Folha -De onde você tirou inspiração para compor os personagens de "Felicidade"?
Todd Solondz -
Eu tive a idéia de fazer o filme quando li na imprensa a história de um serial killer russo que estuprava e matava crianças, mas que tinha mulher e filhos. Então eu comecei a colecionar reportagens para fazer um painel de várias histórias de amor protagonizadas por pessoas comuns que precisavam lutar contra o lado demoníaco da natureza humana.
Folha -Por que você decidiu fazer uma comédia com esse material?
Solondz -
Eu não chamaria o filme de comédia. Bem... talvez seja uma comédia triste. Eu achei intolerável lidar com esse material sem humor, mas o meu objetivo inicial era tratar seriamente de tabus que são mostrados de forma sensacionalista pela TV e pelos tablóides. Para mim, é muito dificil separar o que acho engraçado daquilo que me toca. Tenho esses dois lados: vejo humor em algumas coisas que são tristes e perturbadoras.

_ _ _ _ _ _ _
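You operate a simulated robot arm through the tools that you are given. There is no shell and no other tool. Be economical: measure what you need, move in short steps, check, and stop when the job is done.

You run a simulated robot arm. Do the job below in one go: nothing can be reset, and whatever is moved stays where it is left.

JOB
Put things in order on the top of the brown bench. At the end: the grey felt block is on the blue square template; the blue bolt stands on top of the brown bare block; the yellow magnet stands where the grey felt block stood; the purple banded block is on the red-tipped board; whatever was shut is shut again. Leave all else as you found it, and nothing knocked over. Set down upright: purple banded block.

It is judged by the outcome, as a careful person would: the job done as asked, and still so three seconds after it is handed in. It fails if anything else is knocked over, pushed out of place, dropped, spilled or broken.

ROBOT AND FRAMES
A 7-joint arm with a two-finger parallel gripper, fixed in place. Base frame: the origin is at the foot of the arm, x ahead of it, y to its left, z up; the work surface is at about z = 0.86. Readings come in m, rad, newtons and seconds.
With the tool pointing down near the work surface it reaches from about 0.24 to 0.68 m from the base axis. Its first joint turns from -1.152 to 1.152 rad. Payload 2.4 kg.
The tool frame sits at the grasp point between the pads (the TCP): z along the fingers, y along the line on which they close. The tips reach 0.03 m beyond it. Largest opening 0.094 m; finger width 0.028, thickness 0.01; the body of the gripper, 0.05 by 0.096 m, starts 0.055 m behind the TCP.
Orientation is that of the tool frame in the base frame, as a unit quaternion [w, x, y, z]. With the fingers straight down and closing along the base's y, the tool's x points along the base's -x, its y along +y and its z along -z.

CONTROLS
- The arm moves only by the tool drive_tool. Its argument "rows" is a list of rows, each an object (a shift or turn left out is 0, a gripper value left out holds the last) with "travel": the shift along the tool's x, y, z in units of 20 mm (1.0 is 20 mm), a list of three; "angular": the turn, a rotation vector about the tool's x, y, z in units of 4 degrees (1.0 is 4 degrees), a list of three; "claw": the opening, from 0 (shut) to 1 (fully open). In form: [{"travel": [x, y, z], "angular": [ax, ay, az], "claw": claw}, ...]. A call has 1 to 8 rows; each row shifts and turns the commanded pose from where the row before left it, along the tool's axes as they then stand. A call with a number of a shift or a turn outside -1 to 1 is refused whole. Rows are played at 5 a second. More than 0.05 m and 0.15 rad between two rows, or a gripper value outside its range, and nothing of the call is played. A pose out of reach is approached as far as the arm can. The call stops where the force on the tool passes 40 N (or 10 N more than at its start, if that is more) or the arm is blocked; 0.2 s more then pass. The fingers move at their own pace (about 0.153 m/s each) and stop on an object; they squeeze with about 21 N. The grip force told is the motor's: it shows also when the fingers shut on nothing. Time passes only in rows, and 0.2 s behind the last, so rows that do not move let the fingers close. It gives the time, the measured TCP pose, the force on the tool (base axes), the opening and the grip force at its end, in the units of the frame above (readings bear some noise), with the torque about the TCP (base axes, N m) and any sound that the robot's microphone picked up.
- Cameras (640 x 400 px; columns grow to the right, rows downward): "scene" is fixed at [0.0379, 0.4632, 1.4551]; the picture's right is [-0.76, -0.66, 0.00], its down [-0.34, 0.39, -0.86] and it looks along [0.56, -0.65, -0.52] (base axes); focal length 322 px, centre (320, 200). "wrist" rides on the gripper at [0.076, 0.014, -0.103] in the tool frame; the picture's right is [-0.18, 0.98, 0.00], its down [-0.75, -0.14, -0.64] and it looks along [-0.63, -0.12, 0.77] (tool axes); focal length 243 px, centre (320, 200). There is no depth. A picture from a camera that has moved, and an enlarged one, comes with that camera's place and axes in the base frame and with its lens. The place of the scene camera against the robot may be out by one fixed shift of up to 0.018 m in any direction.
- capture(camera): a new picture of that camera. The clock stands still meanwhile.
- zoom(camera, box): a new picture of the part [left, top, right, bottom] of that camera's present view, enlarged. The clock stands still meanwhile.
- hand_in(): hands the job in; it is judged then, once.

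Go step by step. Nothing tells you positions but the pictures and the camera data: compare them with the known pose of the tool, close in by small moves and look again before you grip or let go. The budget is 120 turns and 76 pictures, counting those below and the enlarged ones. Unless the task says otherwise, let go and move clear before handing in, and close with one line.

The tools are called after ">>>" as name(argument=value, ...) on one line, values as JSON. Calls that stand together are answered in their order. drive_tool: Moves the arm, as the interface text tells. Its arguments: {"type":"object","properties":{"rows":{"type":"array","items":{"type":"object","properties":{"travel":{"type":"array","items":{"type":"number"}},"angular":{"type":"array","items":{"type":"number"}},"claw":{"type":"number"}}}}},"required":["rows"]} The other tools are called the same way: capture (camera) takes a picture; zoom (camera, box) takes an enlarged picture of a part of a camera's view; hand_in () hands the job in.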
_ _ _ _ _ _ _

Folha -Como você definiria seus personagens?
Solondz -
São pessoas dominadas pela solidão e pelo desejo, pela vontade de se comunicar, de buscar a felicidade. Eles não são monstros, não são a encarnação do mal; eles estão apenas lutando contra os monstros que existem dentro deles. Você pode não gostar deles, pode não se identificar, mas precisa reconhecer que há algo de real e humano neles. Eu tenho muita compaixão pelos meus personagens. Sempre me perguntam por que eu faço filmes sobre pessoas tão repulsivas. Porque, para mim, elas não são repulsivas.
Folha -Por que, em meio a essa galeria de seres desajustados, o personagem do psicólogo pedófilo causou mais polêmica?
Solondz -
Porque a pedofilia é um grande tabu em qualquer lugar do mundo. É chocante, mas existe -e não se pode negar isso.
Folha -Em alguma cena você teve o objetivo de chocar o público?
Solondz -
Sei que fiz um filme chocante, mas meu objetivo nunca foi esse. Não há nada no filme que não se veja na TV ou nos tablóides, eu apenas desenho uma face humana para cada personagem.
Folha -Um crítico batizou seu filme de "Short Cuts' de Nova Jersey". O que você achou disso?
Solondz -
Eu fico muito orgulhoso em ser comparado com Robert Altman. Mas acho que as únicas semelhanças entre os dois filmes são os vários protagonistas e as histórias paralelas. Eu não tentei repetir o que ele já fez porque sei que iria falhar miseravelmente.
Folha -Você aceitaria um convite para dirigir em Hollywood?
Solondz -
Eu nunca digo não, mas dificilmente isso vai acontecer. Acho que eles não iriam me chamar e eu não iria encontrar um projeto que me interessasse.



Texto Anterior | Próximo Texto | Índice


Copyright Empresa Folha da Manhã S/A. Todos os direitos reservados. É proibida a reprodução do conteúdo desta página em qualquer meio de comunicação, eletrônico ou impresso, sem autorização escrita da Agência Folha.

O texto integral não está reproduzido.